Letters to the Editor - January 1995

LettersIn July I wrote in the "Tips and Techniques" section about my encounters with sticky master tapes. Here are some valuable updates -- most importantly, DON'T THROW YOUR STICKY MASTERS AWAY! There is a solution of sorts.

I was listening to NPR's Weekend Edition of "All Things Considered" today (December 11, 1994) and they devoted the last ten minutes of the show to the problems of tape emulsion breakdown. New information to me was that there seems to be a considerable amount of tape produced between 1977 and 1982 that breaks down quickly. Some of the tape manufactured during that time began breaking down as early as 1988!

NPR did some investigative style reporting on this story and asked an Ampex official why they, or any other manufacturer, had never issued a statement on the problem of breakdown. Not having taped this program, I cannot quote him verbatim, but his response was basically that he thought everyone was aware that professional grade tape breaks down within ten years and that his company didn't see this as a problem.

Of course, most people aren't aware of the timed self-destruction of all magnetic tape. And it is a problem! The tragic problem is in the fields of archiving major news events and history, valuable information that was expected to keep forever on video tape. If you transferred all your 8mm film to video, don't throw away the film. It will probably outlast the video tape.

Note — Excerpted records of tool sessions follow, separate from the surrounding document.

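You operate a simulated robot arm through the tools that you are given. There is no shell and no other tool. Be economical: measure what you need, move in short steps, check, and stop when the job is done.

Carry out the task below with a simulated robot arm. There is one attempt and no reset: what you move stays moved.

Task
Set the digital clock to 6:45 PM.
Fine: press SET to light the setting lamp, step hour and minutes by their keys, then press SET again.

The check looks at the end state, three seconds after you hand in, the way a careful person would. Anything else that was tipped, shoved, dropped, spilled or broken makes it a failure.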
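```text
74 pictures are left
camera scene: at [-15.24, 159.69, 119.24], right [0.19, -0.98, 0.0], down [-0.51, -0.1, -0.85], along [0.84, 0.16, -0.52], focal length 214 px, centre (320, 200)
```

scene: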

The best part of this NPR segment was the solution! There is hope! There is a company that has sprung up that specializes in restoring tape -- or at least making a dub of a sticky tape. They are working on secret projects for major news organizations. Here is their solution: You take your sticky tape, remove any splice tabs, splicing tape, and/or end tape, then you put it in a convection oven and bake for six hours at 130 degrees. Season to taste. Just kidding about the seasoning, but the rest is true. But, remember, NOT a regular oven, a convection oven. Fortunately, they are becoming a popular item this year. The Danmark catalog has one for about $170, and Sharp makes a combination microwave and convection oven for around $350.

There is a catch. Your baked tape is only good for about thirty days. Then it reverts to its sticky state. No one knows how many times each tape can be re-baked. The best results are if you bake the tape as soon as you discover it's breaking down and dub it right away.

I am really glad I caught this segment of the show. There is hope in preserving many years of special production effects and beds. Now the only problem is, as NPR stated, where am I going to fit the convection oven among my audio equipment?